■ Given problem 1 ■
Begin with the line that contains "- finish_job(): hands", end with the line that contains "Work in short", and extract exactly that stretch of lines.

■ Source excerpt ■
Monday, October 20, 2014

1053 debugging, SAC interface circuit testing and good progress on keypunch interface controller

1053 CONSOLE PRINTER RESTORATION

I hoisted the console printer up for access to the contacts and began to check continuity and operation of all the contact/switch units on the typewriter frame. Amazingly, given all the oxidized contacts in the rest of the machine and peripherals, everything in the 1053 worked properly.

Checking switches and contacts in the 1053
The erratic spacing has to be mechanical, therefore. I did some spacing with the hand crank wheel rotating very slowly to see the operation at the moment of release. I saw spots where the carrier did not move forward at the release, while in most spots it jumped promptly to the right.

While it could be a bit of sludge on the escapement and backspace rack teeth at the failing spots, I am still leaning to residual sludge between the escapement, backspace and tab levers keeping them from snapping back in place as they should under their spring tension.

I know that the tab should latch the escapement and backspace pawls out of the way until the carrier runs into a tab lever in some column that is set, which releases that latch. On some tab operations, however, I see the tab lever fail to latch so that it moves only a few columns over.

Since the latch is part of the stack of levers along with escapement and backspace, it reinforces the theory that it is sludge in the levers causing all these problems. Access is difficult without disassembling many parts that must be carefully adjusted upon reassembly.

Stack of tab, backspace and escapement levers, looking at tab lever on topo

Escapement and backspace rack teeth visible toward top, bottom pins are the tab stops

Another view of the stack of levers where I suspect sludge is causing problems

NEW KEYPUNCH INTERFACE DEVELOPMENT

I deferred debugging the problem with the user serial link, due in part to the total ambiguity surrounding PC serial port links -

  • DCE/DTE
  • which of dozens of permutations of control lines are used (CTS/RTS/DSR/DTR. . .)
  • voltage (TTL versus true RS232)
  • cables (all wires, partial wires, straight thru, crossover, control signal loopbacks)
  • NL, CR+NL (a terminal program variation rather than link per se
Instead of attacking the link, I temporarily changed the input routine to use the USB serial0 link associated with the Arduino code upload. With that in place I could do quite a bit of testing of my logic. In some cases, I added temporary 'Serial.print' instrumentation.

■ Dataset extract ■
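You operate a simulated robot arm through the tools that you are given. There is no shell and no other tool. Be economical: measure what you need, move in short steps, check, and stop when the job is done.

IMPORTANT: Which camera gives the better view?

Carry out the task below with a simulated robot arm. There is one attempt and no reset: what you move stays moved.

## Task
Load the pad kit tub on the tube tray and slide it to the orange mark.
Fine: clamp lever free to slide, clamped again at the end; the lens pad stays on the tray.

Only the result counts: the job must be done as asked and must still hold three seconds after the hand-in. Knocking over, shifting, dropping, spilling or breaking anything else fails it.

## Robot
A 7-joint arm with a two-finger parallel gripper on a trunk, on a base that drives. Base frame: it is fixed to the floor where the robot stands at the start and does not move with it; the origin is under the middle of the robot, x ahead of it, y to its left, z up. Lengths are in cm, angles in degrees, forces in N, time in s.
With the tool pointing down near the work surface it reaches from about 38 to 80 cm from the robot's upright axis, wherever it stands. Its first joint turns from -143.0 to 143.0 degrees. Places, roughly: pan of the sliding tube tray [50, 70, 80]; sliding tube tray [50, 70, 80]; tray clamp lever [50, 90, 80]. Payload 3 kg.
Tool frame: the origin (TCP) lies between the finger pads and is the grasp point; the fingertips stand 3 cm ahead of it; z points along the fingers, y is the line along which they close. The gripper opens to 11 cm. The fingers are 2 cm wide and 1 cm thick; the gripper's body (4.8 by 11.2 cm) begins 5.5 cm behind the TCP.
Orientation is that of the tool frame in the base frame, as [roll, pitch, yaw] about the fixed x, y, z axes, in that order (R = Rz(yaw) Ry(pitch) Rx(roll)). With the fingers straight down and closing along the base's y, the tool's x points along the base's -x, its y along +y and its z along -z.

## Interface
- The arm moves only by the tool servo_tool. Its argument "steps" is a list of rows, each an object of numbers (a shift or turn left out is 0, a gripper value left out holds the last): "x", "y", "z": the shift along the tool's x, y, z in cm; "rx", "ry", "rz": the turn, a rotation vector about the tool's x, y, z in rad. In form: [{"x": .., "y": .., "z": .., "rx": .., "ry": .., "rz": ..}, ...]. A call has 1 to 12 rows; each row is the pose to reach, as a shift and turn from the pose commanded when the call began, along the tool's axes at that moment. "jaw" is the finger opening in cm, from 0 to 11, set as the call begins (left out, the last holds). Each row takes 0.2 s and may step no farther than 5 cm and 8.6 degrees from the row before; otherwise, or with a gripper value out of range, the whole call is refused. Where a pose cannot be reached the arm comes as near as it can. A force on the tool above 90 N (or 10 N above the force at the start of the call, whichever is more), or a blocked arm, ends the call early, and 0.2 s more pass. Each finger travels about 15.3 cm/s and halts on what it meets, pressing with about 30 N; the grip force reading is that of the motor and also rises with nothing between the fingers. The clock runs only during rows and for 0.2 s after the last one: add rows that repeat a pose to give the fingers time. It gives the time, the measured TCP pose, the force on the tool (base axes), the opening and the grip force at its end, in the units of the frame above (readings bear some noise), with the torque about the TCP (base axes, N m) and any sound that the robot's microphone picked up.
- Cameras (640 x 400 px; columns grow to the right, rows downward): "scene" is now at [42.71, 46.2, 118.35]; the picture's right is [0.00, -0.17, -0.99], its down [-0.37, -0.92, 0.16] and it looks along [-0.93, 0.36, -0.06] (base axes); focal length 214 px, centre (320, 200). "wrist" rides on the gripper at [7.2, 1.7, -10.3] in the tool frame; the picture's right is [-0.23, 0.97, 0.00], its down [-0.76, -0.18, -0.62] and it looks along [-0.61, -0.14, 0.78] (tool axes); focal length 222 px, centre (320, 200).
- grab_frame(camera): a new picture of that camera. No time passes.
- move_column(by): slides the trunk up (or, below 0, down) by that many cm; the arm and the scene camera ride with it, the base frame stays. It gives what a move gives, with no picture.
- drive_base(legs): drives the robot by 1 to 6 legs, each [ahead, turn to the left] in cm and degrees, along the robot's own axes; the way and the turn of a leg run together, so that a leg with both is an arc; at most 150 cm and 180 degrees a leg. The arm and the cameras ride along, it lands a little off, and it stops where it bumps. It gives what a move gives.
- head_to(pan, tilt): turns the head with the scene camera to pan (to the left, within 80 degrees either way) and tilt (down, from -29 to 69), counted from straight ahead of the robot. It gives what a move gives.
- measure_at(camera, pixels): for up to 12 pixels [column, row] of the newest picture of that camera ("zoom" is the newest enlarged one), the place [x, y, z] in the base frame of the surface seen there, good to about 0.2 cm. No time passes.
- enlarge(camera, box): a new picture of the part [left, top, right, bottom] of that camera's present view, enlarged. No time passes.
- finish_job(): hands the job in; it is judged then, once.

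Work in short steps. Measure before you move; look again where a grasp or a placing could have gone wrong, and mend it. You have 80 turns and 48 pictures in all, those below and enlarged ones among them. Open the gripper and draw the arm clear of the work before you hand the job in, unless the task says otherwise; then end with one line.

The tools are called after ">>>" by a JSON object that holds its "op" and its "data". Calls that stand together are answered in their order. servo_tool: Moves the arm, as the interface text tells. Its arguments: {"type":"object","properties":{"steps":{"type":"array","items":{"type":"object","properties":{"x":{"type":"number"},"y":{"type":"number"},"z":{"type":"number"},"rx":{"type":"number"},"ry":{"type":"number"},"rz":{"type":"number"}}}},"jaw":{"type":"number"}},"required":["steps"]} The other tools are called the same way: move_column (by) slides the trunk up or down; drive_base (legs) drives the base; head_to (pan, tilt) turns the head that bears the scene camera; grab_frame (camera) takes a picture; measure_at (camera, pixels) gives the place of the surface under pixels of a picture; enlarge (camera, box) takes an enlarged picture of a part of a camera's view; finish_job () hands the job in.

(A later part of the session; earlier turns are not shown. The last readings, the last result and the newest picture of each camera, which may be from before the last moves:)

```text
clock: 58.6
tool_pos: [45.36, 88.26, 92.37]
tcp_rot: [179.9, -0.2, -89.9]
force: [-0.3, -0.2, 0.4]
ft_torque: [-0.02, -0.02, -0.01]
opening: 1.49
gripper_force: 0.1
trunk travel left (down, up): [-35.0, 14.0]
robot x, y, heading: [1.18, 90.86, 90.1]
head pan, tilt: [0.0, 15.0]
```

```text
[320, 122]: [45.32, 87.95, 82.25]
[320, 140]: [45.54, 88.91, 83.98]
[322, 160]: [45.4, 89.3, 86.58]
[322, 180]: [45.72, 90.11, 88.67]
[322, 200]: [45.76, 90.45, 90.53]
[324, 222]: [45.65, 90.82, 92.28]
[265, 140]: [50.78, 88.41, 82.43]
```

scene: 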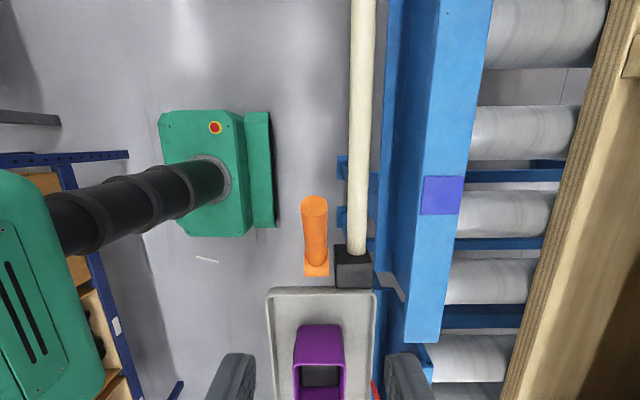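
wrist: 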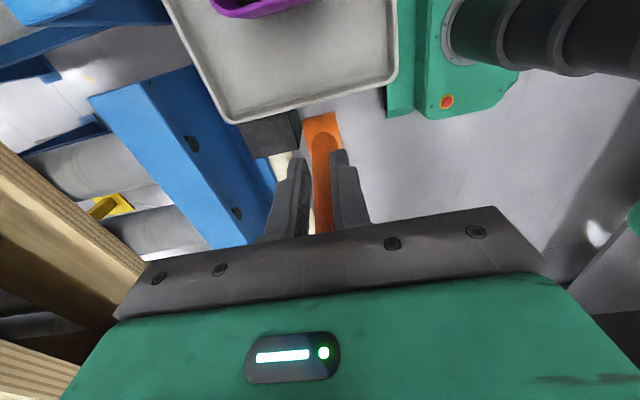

■ Given problem 2 ■
Supply the part of the source excerpt that comes after its last sentence.

■ Result 1 ■
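- finish_job(): hands the job in; it is judged then, once.

Work in short steps. Measure before you move; look again where a grasp or a placing could have gone wrong, and mend it. You have 80 turns and 48 pictures in all, those below and enlarged ones among them. Open the gripper and draw the arm clear of the work before you hand the job in, unless the task says otherwise; then end with one line.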

■ Result 2 ■
 I have worked through quite a bit of the functionality successfully, other than the question of whether it does what I expect to the keypunch. Identified issues to debug are:
  • Punch command with more than 80 columns of data is not detected and truncated
  • Verify mode doesn't properly handle shorter card for punching than prior card being checked
  • Serial1 link is not working, no output displayed by my terminal program

There is still more to check, such as:

  • translation under binary and user table mode
  • proper loading of the user table, 
  • parsing of binary mode punch commands
  • verify operation correctness
  • keypunch function timing 
I put together a pigtail power connector to hook to the Arduino from the main 12V power brick, since it is powered by the USB cable at the present, but no USB cable will be in place when the interface is in normal operation.

One part of the spec is not implemented - XON/XOFF flow control - but that shouldn't be hard to add in as testing wraps up. No point worrying about it until I get the user serial link working.

Later in the evening, I worked on the code and resolved all the known errors except for the serial link which I am avoiding for now. I also tested the binary translation mode, entering punch data in binary, and related functions. Ignoring the serial link issue, the rest of the testing should be done hooked to the keypunch.

SAC INTERFACE FOR ADDING PERIPHERALS TO THE 1130

Initial issue when I began testing my SAC interface sample circuits, but it turns out I mis-selected all of the transistors. All I had on hand were some IBM 077 and a random NPN small signal transistor, not the parts I had simulated. The failing circuit was the driver which takes a TTL input and drives an SLT transmission line as output.

I will do some simulation with varying part characteristics later tonight, even though I plan to replace the current transistors with the part number I will use for full scale production. If I find tweaks that make it less sensitive to component specs, I will apply them.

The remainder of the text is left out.